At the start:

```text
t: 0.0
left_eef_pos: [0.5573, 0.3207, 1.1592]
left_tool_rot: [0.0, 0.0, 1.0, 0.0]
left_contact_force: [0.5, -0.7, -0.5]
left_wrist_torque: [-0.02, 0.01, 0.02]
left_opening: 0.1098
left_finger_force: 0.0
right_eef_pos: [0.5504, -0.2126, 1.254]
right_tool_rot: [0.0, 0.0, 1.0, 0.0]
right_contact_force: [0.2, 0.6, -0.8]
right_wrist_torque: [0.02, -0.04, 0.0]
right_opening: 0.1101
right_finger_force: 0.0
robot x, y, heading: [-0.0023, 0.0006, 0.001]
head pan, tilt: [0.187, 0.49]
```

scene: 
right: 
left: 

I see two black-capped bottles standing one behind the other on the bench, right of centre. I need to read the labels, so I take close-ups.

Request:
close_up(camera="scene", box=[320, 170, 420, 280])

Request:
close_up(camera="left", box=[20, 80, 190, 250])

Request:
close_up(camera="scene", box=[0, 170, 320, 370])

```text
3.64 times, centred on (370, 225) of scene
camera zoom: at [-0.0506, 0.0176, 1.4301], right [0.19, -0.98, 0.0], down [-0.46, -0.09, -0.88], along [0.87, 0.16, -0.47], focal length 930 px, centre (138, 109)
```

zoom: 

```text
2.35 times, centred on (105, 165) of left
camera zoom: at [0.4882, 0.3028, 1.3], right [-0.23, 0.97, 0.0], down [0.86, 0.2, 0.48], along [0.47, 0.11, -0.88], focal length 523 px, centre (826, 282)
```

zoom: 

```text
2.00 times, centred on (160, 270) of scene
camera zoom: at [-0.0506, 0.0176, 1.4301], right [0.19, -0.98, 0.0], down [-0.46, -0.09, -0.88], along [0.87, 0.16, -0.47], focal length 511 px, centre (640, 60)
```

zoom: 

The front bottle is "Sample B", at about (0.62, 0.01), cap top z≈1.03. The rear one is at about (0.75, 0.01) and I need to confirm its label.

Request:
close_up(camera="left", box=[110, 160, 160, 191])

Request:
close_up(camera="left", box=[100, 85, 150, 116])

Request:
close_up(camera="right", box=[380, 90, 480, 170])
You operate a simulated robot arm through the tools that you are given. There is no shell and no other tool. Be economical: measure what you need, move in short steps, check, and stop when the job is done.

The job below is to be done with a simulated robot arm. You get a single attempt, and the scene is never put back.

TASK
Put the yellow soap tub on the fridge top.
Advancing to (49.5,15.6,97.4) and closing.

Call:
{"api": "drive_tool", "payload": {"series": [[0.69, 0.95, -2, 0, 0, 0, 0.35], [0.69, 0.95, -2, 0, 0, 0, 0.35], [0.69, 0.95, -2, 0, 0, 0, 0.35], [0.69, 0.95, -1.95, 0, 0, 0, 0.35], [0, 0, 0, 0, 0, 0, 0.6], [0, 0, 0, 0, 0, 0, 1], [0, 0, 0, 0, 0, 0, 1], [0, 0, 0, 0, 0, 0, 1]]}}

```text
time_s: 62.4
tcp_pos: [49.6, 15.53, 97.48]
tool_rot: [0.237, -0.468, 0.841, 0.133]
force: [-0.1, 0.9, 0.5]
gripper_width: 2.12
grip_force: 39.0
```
———
Requirements: Repeat the material above in full, keeping every word. Put each line that is not blank into a JSON list as a string.

Output below:
[
  "At the start:",
  "```text",
  "t: 0.0",
  "left_eef_pos: [0.5573, 0.3207, 1.1592]",
  "left_tool_rot: [0.0, 0.0, 1.0, 0.0]",
  "left_contact_force: [0.5, -0.7, -0.5]",
  "left_wrist_torque: [-0.02, 0.01, 0.02]",
  "left_opening: 0.1098",
  "left_finger_force: 0.0",
  "right_eef_pos: [0.5504, -0.2126, 1.254]",
  "right_tool_rot: [0.0, 0.0, 1.0, 0.0]",
  "right_contact_force: [0.2, 0.6, -0.8]",
  "right_wrist_torque: [0.02, -0.04, 0.0]",
  "right_opening: 0.1101",
  "right_finger_force: 0.0",
  "robot x, y, heading: [-0.0023, 0.0006, 0.001]",
  "head pan, tilt: [0.187, 0.49]",
  "```",
  "scene: ",
  "right: ",
  "left: ",
  "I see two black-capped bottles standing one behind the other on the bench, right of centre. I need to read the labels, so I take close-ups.",
  "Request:",
  "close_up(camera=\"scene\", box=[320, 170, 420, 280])",
  "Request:",
  "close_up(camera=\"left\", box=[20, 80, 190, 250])",
  "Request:",
  "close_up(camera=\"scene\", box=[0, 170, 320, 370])",
  "```text",
  "3.64 times, centred on (370, 225) of scene",
  "camera zoom: at [-0.0506, 0.0176, 1.4301], right [0.19, -0.98, 0.0], down [-0.46, -0.09, -0.88], along [0.87, 0.16, -0.47], focal length 930 px, centre (138, 109)",
  "```",
  "zoom: ",
  "```text",
  "2.35 times, centred on (105, 165) of left",
  "camera zoom: at [0.4882, 0.3028, 1.3], right [-0.23, 0.97, 0.0], down [0.86, 0.2, 0.48], along [0.47, 0.11, -0.88], focal length 523 px, centre (826, 282)",
  "```",
  "zoom: ",
  "```text",
  "2.00 times, centred on (160, 270) of scene",
  "camera zoom: at [-0.0506, 0.0176, 1.4301], right [0.19, -0.98, 0.0], down [-0.46, -0.09, -0.88], along [0.87, 0.16, -0.47], focal length 511 px, centre (640, 60)",
  "```",
  "zoom: ",
  "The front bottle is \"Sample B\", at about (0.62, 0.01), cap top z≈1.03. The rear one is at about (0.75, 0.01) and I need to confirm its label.",
  "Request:",
  "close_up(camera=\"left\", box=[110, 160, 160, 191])",
  "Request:",
  "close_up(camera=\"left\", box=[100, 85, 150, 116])",
  "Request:",
  "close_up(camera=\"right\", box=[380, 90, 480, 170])",
  "You operate a simulated robot arm through the tools that you are given. There is no shell and no other tool. Be economical: measure what you need, move in short steps, check, and stop when the job is done.",
  "The job below is to be done with a simulated robot arm. You get a single attempt, and the scene is never put back.",
  "TASK",
  "Put the yellow soap tub on the fridge top.",
  "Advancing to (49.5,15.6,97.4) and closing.",
  "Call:",
  "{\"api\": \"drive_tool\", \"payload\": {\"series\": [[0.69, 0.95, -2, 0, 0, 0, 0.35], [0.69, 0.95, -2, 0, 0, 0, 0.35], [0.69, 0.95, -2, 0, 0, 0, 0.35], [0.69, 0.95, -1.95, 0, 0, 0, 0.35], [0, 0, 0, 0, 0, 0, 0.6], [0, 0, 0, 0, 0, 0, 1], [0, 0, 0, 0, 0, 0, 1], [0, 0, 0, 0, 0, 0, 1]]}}",
  "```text",
  "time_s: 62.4",
  "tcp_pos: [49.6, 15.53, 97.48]",
  "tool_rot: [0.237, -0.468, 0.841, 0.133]",
  "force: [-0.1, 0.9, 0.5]",
  "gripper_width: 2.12",
  "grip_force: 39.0",
  "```"
]